Doctor en Filosofía por la Universidad Pontificia de Comillas (Madrid, España). Profesor en la Pontificia Universidad Católica del Perú y en la Universidad Antonio Ruiz de Montoya


Una democracia plena requiere – entre otras (muchas) cosas – un Estado laico, respetuoso del pluralismo religioso y de visiones del mundo, en el marco del respeto de la libertad y la igualdad de cada uno de sus ciudadanos. La existencia de un Estado laico – un Estado estrictamente aconfesional – constituye una condición necesaria (no suficiente) para la construcción de una sociedad democrática y liberal. El tema de la laicidad debe ser asumido con toda rigurosidad conceptual y honestidad intelectual. Es una lástima que en plena campaña electoral este asunto se discuta con poco o ningún cuidado por nuestros políticos. El problema es que los columnistas de opinión que se han referido a este tema tampoco lo enfrentan en términos conceptuales, y prefieren abordarlo ideológicamente, identificando la defensa de un Estado aconfesional con una  política de “hostilidad hacia el cristianismo”. La mejor forma de clarificar este problema y examinar sus consecuencias prácticas pasa por devolverlo al terreno de los argumentos.

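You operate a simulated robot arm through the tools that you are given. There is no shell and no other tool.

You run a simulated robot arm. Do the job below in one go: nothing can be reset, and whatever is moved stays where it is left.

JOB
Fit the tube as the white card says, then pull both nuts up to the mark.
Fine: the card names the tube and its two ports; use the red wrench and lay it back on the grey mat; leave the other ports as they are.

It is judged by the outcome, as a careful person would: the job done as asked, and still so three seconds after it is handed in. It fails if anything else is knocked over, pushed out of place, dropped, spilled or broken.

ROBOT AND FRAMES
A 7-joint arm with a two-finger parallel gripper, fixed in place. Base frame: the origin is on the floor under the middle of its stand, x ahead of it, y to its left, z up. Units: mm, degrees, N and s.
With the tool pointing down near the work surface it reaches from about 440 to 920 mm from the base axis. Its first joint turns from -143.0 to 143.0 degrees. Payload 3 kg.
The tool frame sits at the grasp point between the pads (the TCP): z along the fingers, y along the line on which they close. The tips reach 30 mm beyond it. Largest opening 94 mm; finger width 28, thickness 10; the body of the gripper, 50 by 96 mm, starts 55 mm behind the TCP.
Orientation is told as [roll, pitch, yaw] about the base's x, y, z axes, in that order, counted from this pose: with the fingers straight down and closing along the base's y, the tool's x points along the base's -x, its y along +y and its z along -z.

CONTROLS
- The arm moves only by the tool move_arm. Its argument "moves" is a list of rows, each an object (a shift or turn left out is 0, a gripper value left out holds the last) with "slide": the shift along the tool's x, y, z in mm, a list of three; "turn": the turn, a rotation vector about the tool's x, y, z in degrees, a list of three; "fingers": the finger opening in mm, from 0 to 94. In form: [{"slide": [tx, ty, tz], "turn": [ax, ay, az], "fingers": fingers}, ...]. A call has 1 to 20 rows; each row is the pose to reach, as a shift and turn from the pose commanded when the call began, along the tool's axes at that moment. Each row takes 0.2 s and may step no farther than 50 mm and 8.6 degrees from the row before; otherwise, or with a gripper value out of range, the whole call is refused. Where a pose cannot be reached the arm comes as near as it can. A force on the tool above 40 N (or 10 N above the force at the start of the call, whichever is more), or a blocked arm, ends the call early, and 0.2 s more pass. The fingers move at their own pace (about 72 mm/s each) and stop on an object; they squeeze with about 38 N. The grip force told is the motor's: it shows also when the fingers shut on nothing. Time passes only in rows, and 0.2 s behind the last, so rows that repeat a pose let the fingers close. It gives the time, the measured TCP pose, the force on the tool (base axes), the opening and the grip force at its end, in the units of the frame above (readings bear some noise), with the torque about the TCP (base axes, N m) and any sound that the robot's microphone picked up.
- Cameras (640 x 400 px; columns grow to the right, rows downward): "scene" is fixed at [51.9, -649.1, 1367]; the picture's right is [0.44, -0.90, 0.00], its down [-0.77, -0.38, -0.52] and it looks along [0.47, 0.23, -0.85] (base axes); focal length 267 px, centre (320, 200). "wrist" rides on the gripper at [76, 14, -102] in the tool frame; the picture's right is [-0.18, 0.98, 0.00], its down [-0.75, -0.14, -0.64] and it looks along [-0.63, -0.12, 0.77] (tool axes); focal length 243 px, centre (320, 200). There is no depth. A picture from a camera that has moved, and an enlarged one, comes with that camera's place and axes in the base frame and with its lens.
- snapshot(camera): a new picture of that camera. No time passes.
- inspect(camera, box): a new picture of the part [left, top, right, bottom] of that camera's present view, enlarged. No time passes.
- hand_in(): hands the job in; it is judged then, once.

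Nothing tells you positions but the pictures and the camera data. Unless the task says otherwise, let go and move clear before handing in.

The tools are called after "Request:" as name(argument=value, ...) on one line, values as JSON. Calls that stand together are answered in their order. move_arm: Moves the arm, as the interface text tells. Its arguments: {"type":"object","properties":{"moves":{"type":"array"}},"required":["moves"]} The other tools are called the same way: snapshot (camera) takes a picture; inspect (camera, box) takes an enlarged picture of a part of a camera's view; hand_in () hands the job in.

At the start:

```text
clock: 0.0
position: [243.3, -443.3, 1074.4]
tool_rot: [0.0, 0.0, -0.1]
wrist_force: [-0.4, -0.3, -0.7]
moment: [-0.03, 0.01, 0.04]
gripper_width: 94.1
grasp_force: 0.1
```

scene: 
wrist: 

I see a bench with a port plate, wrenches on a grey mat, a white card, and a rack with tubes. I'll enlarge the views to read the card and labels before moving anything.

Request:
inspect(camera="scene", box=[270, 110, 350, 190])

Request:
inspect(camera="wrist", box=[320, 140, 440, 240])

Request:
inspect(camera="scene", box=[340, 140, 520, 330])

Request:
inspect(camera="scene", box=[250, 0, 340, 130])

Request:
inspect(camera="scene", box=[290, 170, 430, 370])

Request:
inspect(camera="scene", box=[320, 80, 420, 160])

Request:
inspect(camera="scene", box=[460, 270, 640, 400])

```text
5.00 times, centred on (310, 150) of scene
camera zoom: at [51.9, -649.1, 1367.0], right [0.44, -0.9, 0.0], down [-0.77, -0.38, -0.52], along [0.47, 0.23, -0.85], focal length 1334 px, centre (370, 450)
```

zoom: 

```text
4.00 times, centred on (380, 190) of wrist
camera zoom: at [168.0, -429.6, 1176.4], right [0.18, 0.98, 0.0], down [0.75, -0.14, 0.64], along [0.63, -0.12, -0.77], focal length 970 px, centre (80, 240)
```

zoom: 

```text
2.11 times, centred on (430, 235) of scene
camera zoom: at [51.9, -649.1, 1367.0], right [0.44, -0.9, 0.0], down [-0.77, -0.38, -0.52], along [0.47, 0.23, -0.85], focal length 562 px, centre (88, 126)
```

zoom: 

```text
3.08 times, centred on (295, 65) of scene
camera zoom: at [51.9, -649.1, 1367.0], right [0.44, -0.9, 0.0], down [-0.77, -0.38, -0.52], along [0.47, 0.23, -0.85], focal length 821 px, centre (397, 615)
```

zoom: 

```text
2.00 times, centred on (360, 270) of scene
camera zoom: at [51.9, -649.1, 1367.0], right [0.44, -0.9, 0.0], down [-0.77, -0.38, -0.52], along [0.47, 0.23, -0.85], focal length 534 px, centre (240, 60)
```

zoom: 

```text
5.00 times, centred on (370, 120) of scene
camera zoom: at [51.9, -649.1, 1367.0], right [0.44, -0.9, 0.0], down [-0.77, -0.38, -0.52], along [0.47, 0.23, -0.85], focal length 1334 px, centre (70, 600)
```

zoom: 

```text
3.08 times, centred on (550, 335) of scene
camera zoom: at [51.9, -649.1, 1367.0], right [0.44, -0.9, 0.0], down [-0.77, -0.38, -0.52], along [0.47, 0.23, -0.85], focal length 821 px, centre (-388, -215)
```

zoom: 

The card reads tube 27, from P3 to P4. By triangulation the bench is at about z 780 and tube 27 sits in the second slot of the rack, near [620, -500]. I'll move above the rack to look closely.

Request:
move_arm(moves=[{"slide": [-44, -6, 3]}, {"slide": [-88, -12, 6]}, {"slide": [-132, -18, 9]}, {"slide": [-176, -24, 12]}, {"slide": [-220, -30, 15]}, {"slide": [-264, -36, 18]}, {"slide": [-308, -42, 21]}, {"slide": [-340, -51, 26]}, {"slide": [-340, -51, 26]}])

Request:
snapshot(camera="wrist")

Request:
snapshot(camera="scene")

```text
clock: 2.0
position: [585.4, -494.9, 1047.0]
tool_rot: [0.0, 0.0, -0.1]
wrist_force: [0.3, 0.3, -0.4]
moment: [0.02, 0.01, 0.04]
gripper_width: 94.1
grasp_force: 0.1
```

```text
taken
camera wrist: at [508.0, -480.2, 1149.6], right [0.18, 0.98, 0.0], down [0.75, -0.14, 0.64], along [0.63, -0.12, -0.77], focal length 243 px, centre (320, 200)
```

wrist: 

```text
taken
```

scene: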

Permítanme recapitular la idea central que está en juego en esta discusión, a partir de algunas reflexiones anteriores que he desarrollado sobre este problema[1]. Un Estado es laico si cumple con tres condiciones. 1) Si no existe una religión oficial; 2) si se protege la libertad religiosa y la libertad de conciencia de los ciudadanos; 3) si existe genuina  independencia entre el Estado y las iglesias. El Estado democrático no se pronuncia sobre asuntos religiosos y de visión del mundo, de modo que el diseño de las normas y las políticas públicas no proviene de consideraciones de doctrina religiosa. El Estado democrático liberal se cimenta en principios de justicia y valores públicos, edificados sobre la base de un consenso entrecruzado en condiciones de “pluralismo razonable” (Rawls). Tales principios y valores no abarcan el sentido de la totalidad de la vida o la estructura del cosmos; se refieren únicamente a los cimientos de la razón pública y a las bases normativas e institucionales de la convivencia en una sociedad diversa. Otorgar algún privilegio a una perspectiva religiosa puntual o a una iglesia específica implicaría violar uno de los principios básicos de una democracia liberal, que el Estado trate de igual forma a cada uno de los ciudadanos. La democracia liberal no desestima con ello el importante rol de las religiones y visiones del mundo en la vida de las personas, sólo considera que el vínculo religioso y de cosmovisión es un asunto ajeno al ámbito de acción específico del Estado; corresponde a los espacios deliberativos de la sociedad civil el tratamiento y discusión de los temas espirituales y de sentido de la vida; no se trata, tampoco, de asuntos meramente privados.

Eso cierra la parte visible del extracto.